Analysts at Tudor, Pickering, Holt & Co. said a year ago that condensate would be a major driver of capital spending in the midstream space this year, and construction plans announced this spring are supporting that thesis.

An oversupply of condensate in the Eagle Ford means there’s room for more processing work, they said. Given that it is unlikely there will be unrestricted export opportunities, they said in a recent note to investors, “we believe more splitters are needed.”

Condensate differs chemically from crude oil, but it falls under the same ban that prohibits the export of crude oil.

Enter the midstream companies that can literally split condensate into more flexible products.

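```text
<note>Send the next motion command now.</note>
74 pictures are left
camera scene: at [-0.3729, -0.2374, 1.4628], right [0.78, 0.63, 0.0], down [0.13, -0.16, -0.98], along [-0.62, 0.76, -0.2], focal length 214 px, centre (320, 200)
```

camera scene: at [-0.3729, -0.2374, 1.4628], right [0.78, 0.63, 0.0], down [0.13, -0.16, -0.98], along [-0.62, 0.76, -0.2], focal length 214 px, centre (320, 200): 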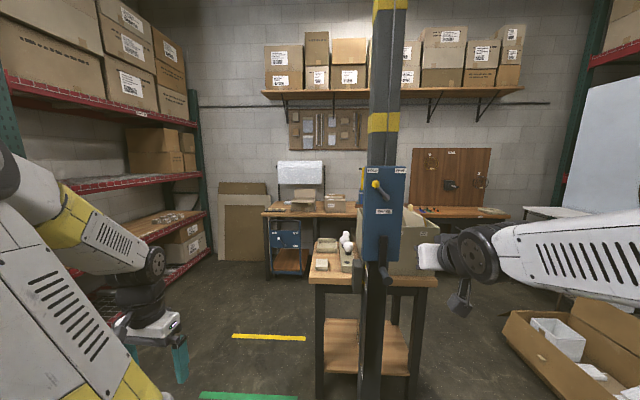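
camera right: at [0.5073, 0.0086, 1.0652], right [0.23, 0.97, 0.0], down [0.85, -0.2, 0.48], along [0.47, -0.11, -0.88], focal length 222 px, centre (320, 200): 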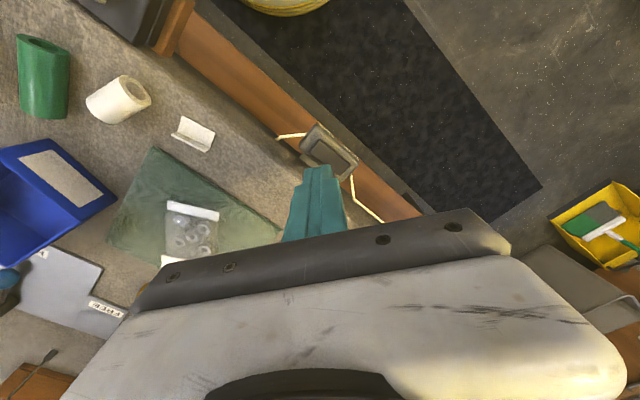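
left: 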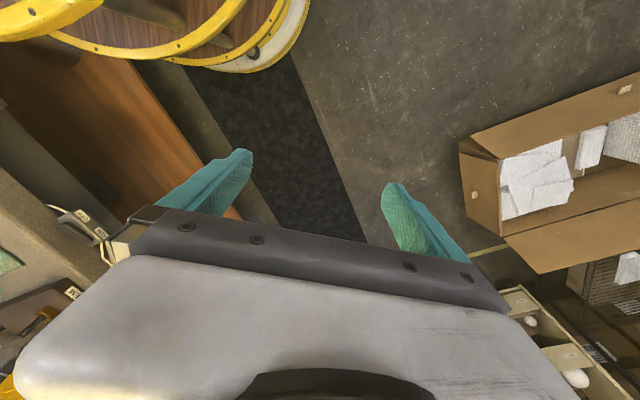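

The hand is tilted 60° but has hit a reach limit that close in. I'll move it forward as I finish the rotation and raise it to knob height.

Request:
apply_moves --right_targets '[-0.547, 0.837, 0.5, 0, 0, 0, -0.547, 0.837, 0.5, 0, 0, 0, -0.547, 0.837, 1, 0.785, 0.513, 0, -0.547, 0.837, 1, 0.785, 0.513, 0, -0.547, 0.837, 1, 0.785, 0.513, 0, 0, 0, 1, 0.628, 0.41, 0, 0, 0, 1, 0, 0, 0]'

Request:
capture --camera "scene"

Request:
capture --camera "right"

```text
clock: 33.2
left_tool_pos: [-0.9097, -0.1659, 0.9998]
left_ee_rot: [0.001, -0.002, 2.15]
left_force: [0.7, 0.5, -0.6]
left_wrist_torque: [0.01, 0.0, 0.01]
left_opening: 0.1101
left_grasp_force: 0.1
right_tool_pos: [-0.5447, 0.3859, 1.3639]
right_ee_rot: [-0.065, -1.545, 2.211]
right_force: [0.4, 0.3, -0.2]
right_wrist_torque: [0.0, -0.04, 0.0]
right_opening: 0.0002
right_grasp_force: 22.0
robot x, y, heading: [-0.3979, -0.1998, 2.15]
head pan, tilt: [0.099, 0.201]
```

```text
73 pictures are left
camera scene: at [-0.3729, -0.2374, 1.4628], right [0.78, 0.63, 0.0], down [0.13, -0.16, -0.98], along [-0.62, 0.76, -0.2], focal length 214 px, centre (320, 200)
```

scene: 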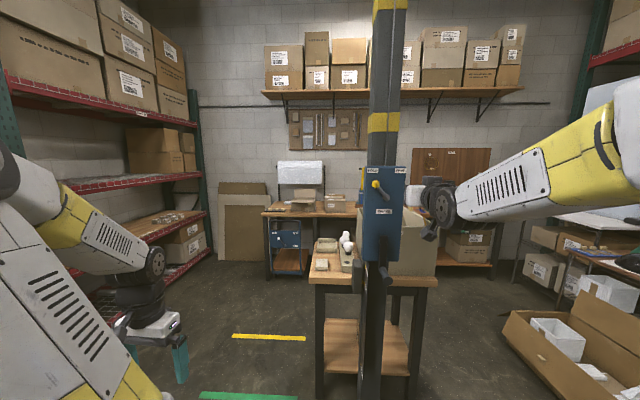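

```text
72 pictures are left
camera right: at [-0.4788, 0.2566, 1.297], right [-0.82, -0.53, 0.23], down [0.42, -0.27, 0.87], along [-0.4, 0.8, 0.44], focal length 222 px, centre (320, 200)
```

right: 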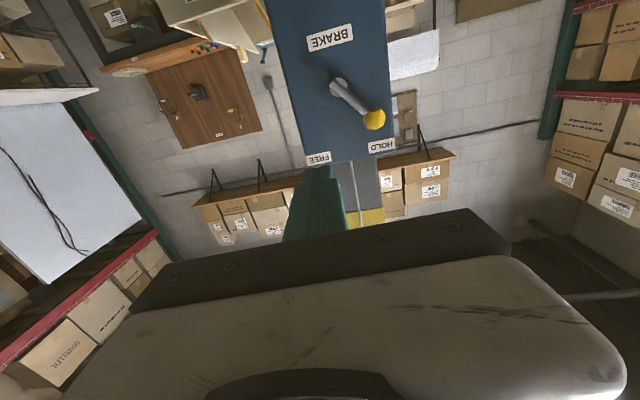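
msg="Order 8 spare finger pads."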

With a long-term commitment in hand from Trafigura AG, Magellan Midstream is planning to build a fee-based condensate splitter at its terminal in Corpus Christi, Texas. All told, the project will include the construction of more than 1 million barrels (bbl) of storage, dock improvements and two more truck rack bays at the company’s terminal, in addition to pipeline connections between terminals owned by Magellan and Trafigura.

The splitter will have initial processing capacity of 50,000 bbl/d of condensate with the ability to add another 50,000
bbl/d capacity. It’s expected to cost about $250 million and go into service during the second half of 2016.

The terminal is situated to receive condensate from the Eagle Ford Shale, as well as shipments from Magellan’s Double Eagle pipeline joint venture.

“This agreement will provide another outlet for producers of domestic crude and condensate,” said Jeff Kopp, Trafigura’s director of North America oil trading, in a statement, adding that Corpus Christi is advantaged over other locations.

Shortly after Magellan announced its splitter plan, Targa Resources said in a financial update that it, too, has plans for a new condensate splitter. That $115 million project is Targa’s first condensate splitter project and will have the capability to split about 35,000 bbl/d of condensate at its Channelview Terminal on the Houston Ship Channel. It also has a long-term, fee-based arrangement contracted with Noble Americas Corp., a subsidiary of Noble Group Ltd.

Targa CEO Joe Bob Perkins said the project will help to provide a partial solution to the ramping up of domestic condensate volumes. Targa estimates that once permitting is in place for the splitter, it will be complete in 18 months.